#### [Data segment]
□ □ □
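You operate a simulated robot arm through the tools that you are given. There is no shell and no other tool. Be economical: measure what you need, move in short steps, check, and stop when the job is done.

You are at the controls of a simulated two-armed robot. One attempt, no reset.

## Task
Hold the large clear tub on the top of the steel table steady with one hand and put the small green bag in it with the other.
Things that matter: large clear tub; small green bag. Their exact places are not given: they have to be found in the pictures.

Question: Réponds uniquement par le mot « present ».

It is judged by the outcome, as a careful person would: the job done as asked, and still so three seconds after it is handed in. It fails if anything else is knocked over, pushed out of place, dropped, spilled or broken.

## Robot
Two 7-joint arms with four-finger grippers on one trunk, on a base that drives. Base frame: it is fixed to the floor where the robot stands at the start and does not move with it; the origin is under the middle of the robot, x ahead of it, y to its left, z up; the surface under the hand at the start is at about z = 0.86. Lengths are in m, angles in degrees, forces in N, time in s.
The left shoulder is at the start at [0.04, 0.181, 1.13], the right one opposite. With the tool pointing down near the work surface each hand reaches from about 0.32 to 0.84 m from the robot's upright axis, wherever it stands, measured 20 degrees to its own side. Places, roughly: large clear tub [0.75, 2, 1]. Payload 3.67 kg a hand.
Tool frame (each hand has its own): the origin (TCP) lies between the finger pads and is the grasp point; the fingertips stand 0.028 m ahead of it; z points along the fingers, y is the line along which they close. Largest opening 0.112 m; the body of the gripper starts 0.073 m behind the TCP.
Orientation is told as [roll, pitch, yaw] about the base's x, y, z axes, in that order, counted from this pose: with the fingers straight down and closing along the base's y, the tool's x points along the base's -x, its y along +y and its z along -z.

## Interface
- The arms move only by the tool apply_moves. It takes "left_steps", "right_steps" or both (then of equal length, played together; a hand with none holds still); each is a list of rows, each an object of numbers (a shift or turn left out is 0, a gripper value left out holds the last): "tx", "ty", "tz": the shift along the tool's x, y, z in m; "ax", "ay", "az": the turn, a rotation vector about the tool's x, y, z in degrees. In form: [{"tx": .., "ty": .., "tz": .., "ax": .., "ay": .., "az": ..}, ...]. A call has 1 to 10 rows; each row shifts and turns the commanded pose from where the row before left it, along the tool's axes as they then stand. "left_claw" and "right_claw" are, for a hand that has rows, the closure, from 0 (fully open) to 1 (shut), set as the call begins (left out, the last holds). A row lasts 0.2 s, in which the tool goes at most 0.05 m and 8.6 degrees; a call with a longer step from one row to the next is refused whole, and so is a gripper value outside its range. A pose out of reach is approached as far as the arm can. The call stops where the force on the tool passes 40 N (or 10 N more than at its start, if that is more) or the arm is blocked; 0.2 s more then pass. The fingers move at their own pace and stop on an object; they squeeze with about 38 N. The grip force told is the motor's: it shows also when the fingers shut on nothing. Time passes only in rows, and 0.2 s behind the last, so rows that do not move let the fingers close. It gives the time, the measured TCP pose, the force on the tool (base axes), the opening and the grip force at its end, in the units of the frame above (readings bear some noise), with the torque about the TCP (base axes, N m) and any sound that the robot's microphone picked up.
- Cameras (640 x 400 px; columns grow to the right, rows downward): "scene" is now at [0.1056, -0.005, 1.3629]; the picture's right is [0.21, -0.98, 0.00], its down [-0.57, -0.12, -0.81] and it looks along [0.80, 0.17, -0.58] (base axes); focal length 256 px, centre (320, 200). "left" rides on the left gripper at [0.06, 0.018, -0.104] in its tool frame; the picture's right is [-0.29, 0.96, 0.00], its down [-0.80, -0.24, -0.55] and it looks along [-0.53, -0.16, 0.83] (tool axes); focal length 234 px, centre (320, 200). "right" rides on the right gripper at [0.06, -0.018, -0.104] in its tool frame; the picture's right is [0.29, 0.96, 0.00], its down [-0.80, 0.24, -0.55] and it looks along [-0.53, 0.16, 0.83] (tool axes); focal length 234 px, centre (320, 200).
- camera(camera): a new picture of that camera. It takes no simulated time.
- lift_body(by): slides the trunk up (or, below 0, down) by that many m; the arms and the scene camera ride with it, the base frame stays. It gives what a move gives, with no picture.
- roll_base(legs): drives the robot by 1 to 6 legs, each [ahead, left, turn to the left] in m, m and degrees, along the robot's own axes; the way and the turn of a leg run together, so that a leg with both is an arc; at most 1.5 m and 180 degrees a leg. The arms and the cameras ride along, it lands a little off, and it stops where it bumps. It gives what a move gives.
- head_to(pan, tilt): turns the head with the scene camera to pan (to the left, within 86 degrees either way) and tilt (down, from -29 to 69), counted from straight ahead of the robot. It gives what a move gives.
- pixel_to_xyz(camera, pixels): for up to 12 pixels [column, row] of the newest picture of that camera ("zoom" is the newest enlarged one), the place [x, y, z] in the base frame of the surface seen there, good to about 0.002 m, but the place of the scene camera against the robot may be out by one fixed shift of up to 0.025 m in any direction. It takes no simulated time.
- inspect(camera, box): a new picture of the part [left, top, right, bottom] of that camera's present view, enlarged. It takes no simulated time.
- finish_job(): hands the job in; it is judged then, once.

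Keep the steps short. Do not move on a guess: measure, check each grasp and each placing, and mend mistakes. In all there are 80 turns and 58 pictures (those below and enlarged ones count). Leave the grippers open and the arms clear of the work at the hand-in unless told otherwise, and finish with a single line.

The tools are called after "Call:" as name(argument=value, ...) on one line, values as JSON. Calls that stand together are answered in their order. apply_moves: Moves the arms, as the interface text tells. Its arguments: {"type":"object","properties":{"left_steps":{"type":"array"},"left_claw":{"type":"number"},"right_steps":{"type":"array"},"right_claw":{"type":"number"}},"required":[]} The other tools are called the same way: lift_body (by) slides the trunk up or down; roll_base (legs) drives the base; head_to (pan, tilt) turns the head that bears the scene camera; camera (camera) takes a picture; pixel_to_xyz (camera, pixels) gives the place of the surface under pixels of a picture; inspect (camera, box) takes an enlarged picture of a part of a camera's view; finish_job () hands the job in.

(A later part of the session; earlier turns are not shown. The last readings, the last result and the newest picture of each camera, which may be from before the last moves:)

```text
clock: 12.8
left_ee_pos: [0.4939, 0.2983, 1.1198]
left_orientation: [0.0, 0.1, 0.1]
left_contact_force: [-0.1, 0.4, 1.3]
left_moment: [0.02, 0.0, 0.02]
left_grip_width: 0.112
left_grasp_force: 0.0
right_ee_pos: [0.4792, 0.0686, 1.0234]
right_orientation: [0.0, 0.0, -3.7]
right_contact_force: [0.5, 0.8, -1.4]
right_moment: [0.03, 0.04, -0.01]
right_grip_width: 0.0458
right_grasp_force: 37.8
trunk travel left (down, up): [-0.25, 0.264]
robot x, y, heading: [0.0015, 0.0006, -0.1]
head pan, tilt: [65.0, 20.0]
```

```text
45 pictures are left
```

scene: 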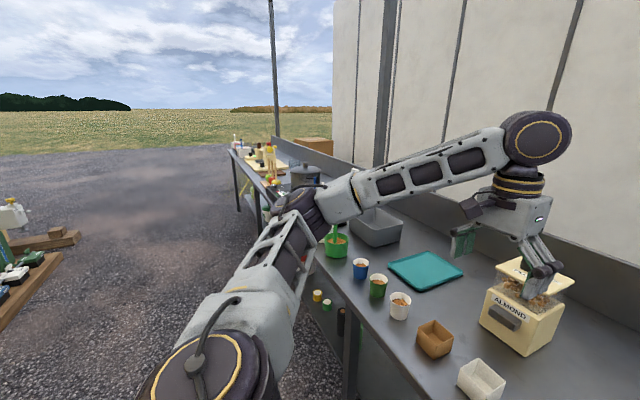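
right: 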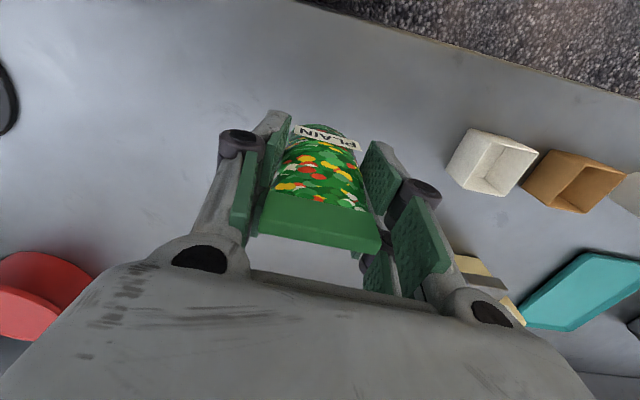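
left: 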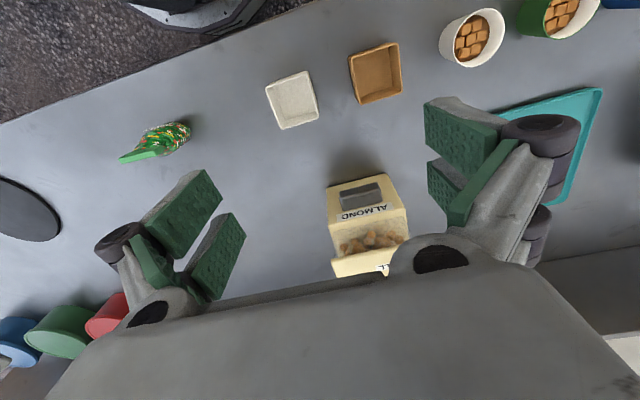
□ □ □
#### [Source document]
A Pessoa e Obra do Espírito Santo (339)

C) Trabalham para prestar contas a Deus, o reto Juiz

2Ora, além disso, o que se requer dos despenseiros é que cada um deles seja encontrado fiel. 3 Todavia, a mim mui pouco se me dá de ser julgado por vós ou por tribunal humano; nem eu tampouco julgo a mim mesmo. 4 Porque de nada me argui a consciência; contudo nem por isso me dou por justificado, pois quem me julga é o Senhor. 5Portanto, nada julgueis antes do tempo, até que venha o Senhor, o qual não somente trará à plena luz as coisas ocultas das trevas, mas também manifestará os desígnios dos corações; e, então, cada um receberá o seu louvor da parte de Deus. (1Co 4.2-5).

            O despenseiro fiel tem em vista sempre que prestará contas a Deus do uso que fez do que lhe foi confiado. O seu compromisso é com o seu Senhor (Rm 14.4).[1] Neste sentido, Paulo não se preocupava, simplesmente, em agradar homens, mas em ser fiel ao que o vocacionara. Em breve ele, como todos nós, teria de apresentar-se perante o Senhor.

            Ele sabia que tinha de pregar o Evangelho, sendo esta “a responsabilidade de despenseiro (oi)konomi/a)[2] que me está confiada” (1Co 9.17). Ele e seus irmãos eram “despenseiros dos mistérios de Deus” (1Co 4.1). Por isso, Paulo não tem preocupação em julgar-se, visto que o seu juízo seria parcial, como também o dos coríntios.

            No entanto, o não juízo, não indica a ausência de culpa visto que quem julga é Deus. A nossa consciência não serve de critério absoluto para nos condenar, ou absolver. A nossa consciência não é suficiente para nos justificar (dikaio/w)[3] (1Co 4.4). Uma consciência limpa, sem nada que a incomode, não torna um homem inocente.[4]

Calvino (1590-1564) faz um comentário pertinente e iluminador:

Vemos que a Sua justiça não se satisfaz com obras humanas, sejam quantas e quais forem, e que ela nos acusa de mil crimes, sem que possamos purificar ou pagar sequer um. Certo é que o próprio apóstolo Paulo, que era um vaso escolhido, tinha isso bem presente em seu coração quando confessou que, não tendo má consciência, ou não sendo acusado de nada por sua consciência, apesar disso não se julgava justificado (1Co 4.4). Porque, se as estrelas, que durante a noite se veem tão claras e brilhantes, perdem toda a sua luz quando sai o sol, que pensamos nós que vai acontecer com a maior inocência que se possa imaginar no homem, quando for comparada com a pureza de Deus?
□ □ □
#### [Actions to take]
#1 Retype the section of the source document that opens with "O despenseiro fiel" and closes with "o dos coríntios.".
#2 Go on with the source document that begins "A Pessoa e Obra" from its last line.

#### [Task-by-task answers]
#1
O despenseiro fiel tem em vista sempre que prestará contas a Deus do uso que fez do que lhe foi confiado. O seu compromisso é com o seu Senhor (Rm 14.4).[1] Neste sentido, Paulo não se preocupava, simplesmente, em agradar homens, mas em ser fiel ao que o vocacionara. Em breve ele, como todos nós, teria de apresentar-se perante o Senhor.

            Ele sabia que tinha de pregar o Evangelho, sendo esta “a responsabilidade de despenseiro (oi)konomi/a)[2] que me está confiada” (1Co 9.17). Ele e seus irmãos eram “despenseiros dos mistérios de Deus” (1Co 4.1). Por isso, Paulo não tem preocupação em julgar-se, visto que o seu juízo seria parcial, como também o dos coríntios.

#2
Porque será um exame estupendamente rigoroso e sondará os pensamentos mais secretos do coração; e, como diz o apóstolo Paulo (1Co 4.5), o Senhor “não somente trará à plena luz as cousas ocultas das trevas, mas também manifestará os desígnios dos corações”, constrangendo a consciência, embora esta resista ou recue, a produzir daí em diante o que até então tinha deixado no esquecimento.[5]

            A questão é não nos precipitarmos em nossos julgamentos, visto que além de falharmos em nossos critérios,[6] não dispomos de todas as informações.

            Paulo confia no juízo de Deus:

  1. Será no tempo determinado: “Nada julgueis antes de tempo” (5).
  2. É certo: “Até que venha o Senhor” (5).
  3. Será Justo: “O qual não somente trará à plena luz as cousas ocultas das trevas, mas também manifestará os desígnios dos corações” (5).
  4. Será Galardoador: “E então cada um receberá o seu louvor da parte de Deus” (5).

            No entanto, de passagem, podemos notar que somos alvos diários de juízos dos outros. É preciso que não nos abalemos em nossa jornada para que não nos dispersemos, desviando-nos do propósito de fidelidade a Deus (1Co 4.3).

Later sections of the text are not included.